Во время этого припадка наступило такое резкое ослабление деятельности сердца, что боялись немедленного рокового исхода болезни.
— Неужели, профессор, ничего нельзя было сделать, чтобы спасти жизнь генералу Врангелю? В чем, собственно, заключалась болезнь его?
— Я повторяю, я не лечил генерала Врангеля, но, несомненно, сделано было всё возможное. Мое мнение, что у него была какая-то тяжелая общая инфекция (грипп?), пробудившая скрытый туберкулез в верхушке левого легкого. Таково же заключение лечившего его врача и известного бельгийского профессора.
— В печати несколько раз приводились, но не всегда в одинаковых версиях, последние слова покойного. Не говорил ли и вам, профессор, он что-нибудь о тех вопросах, которые его всегда волновали: о России, об армии?
— Да, во второй раз, когда я его видел, покойный очень много и горячо говорил о России. С большими волнением и верой говорил он о ближайшем будущем нашей Родины, о том, что спасение ее близко.
— Сознавал ли покойный, чувствовал ли он близость смерти?
— Когда я был у него последний раз за 6 дней до его кончины, он конечно, еще не знал, что дни его сочтены. Он только говорил, что если он умрет, то в этом было бы ужасно только то, что он не доживет до столь близких дней спасения России и не увидит своей освобожденной Родины… И можно было видеть, как эта мысль его волновала…
— В каком положении его семья? Остались ли после генерала Врангеля какие-нибудь средства?
— Никаких средств после него не осталось. Вместе с ним жили, кроме жены и четверых детей, мать и теща. Жили они очень скромно.
Генерал Врангель жил бедным рыцарем, бедным рыцарем он и умер…»
Вероятно, в течении болезни Врангеля роковую роль сыграли давнее ранение в грудь, которое могло способствовать развитию туберкулеза, и контузии, после которых Петр Николаевич страдал сердечными спазмами.
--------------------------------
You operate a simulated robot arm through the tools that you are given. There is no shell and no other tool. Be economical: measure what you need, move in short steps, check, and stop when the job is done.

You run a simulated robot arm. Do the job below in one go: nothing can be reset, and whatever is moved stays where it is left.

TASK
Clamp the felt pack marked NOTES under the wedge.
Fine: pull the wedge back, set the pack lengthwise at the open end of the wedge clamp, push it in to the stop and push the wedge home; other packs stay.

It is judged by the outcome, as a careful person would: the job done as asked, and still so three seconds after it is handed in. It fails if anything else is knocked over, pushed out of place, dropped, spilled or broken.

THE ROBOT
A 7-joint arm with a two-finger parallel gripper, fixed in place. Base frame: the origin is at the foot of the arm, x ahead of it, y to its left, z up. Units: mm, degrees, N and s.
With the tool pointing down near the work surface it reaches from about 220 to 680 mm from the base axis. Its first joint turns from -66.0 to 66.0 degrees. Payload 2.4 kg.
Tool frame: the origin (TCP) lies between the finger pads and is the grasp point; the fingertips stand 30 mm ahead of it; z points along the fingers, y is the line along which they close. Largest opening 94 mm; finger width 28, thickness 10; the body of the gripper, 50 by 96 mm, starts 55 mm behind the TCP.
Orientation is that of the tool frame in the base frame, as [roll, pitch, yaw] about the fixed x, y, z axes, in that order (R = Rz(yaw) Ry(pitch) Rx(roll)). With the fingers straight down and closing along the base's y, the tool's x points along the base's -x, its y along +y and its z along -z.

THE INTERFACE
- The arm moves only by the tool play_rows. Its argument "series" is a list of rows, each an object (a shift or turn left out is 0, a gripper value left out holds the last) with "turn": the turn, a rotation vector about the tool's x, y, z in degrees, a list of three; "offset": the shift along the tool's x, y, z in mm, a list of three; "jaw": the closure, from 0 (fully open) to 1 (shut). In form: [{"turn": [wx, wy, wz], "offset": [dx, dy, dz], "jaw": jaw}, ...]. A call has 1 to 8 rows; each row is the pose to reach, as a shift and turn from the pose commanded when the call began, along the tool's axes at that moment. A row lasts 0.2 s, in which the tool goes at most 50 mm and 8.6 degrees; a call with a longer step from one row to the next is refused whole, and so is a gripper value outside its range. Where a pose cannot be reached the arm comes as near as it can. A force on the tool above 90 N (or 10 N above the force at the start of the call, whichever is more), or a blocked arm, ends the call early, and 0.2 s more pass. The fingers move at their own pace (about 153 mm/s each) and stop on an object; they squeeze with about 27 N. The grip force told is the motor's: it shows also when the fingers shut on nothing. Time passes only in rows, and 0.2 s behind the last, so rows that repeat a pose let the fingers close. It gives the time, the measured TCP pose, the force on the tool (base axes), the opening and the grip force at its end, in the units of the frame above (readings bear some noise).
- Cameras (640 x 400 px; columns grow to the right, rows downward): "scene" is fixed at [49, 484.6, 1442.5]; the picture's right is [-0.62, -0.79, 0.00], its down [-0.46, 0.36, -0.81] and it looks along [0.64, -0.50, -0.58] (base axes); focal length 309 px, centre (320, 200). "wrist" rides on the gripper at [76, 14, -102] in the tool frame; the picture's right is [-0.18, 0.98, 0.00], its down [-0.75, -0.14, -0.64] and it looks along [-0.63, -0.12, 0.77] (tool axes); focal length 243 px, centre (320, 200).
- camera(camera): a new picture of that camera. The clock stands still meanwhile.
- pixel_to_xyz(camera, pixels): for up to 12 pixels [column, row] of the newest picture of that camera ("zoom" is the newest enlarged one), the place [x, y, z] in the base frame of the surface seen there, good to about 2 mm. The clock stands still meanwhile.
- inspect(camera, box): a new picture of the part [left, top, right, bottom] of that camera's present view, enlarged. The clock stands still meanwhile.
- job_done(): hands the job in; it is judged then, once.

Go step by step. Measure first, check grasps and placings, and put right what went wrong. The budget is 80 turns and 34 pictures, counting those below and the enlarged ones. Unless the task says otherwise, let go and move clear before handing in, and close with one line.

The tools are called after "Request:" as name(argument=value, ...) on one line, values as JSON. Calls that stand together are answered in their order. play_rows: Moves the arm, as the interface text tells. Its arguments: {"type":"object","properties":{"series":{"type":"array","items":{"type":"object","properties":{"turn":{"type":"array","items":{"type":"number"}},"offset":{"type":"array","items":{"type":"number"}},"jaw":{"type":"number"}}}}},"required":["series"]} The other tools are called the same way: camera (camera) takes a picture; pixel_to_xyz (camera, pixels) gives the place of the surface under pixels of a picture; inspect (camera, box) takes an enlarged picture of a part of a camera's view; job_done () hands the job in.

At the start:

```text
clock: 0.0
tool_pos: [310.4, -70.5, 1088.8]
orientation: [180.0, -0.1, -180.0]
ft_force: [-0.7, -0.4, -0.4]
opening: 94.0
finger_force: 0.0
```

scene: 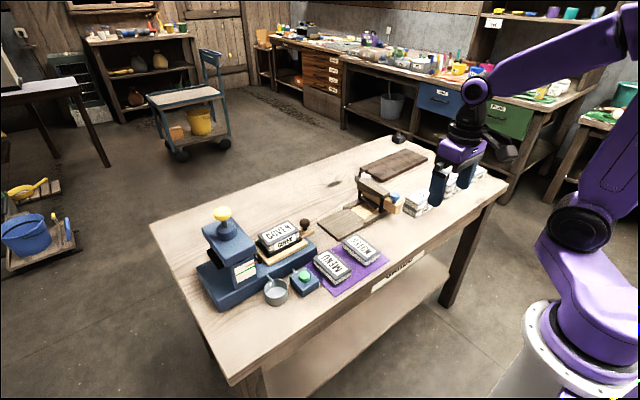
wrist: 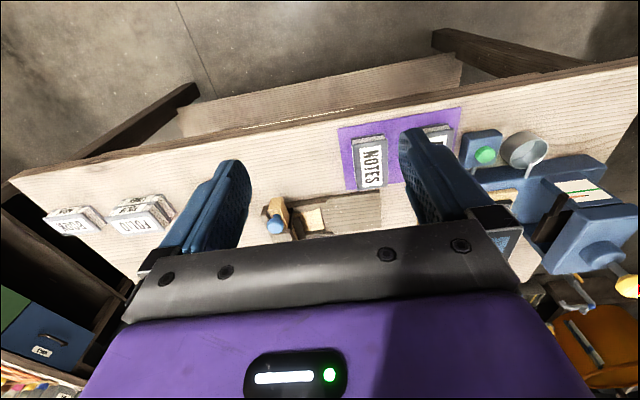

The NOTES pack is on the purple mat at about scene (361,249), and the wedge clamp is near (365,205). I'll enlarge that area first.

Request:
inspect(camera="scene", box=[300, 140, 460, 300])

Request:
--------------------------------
В 11 часов утра 25 апреля протоиерей Василий Виноградов отслужил первую панихиду, на которой присутствовали семья и ближайшие друзья генерала. Характерно, что Врангель завещал похоронить себя в знаменитой черной черкеске, хотя Крым покидал, как мы помним, в армейской форме, а в последние годы жизни ходил в штатском. Думается, это пожелание определялось тем, что именно в черкеске Врангель одержал свои самые громкие победы в Гражданской войне, в том числе взял Царицын. В четыре часа дня тело главнокомандующего было набальзамировано и одето в черную черкеску с орденами Святого Георгия 4-й степени и Святого Владимира 3-й степени с мечами, черный бешмет и кавказскую кожаную обувь — чувяки. Гроб накрыли флагами, российским и Георгиевским — знаком главнокомандующего.
В некрологах, появившихся во многих эмигрантских газетах, отмечались заслуги Врангеля как выдающегося государственного и военного деятеля. Так, П. Б. Струве писал:
«Петра Николаевича Врангеля нельзя забыть. Его фигура, его поступь, его взгляд, его душевный облик, его душевный образ неизгладимо врезались в память и должны остаться в ней как нечто целое и большое. Врангель должен жить в нашей соборной, исторической памяти как могучий призыв к труду и подвигу. Мне вспоминаются многие часы, проведенные с Врангелем и в деловых, и в задушевных беседах. Поражал его быстрый и проницательный ум, его твердая, могучая воля.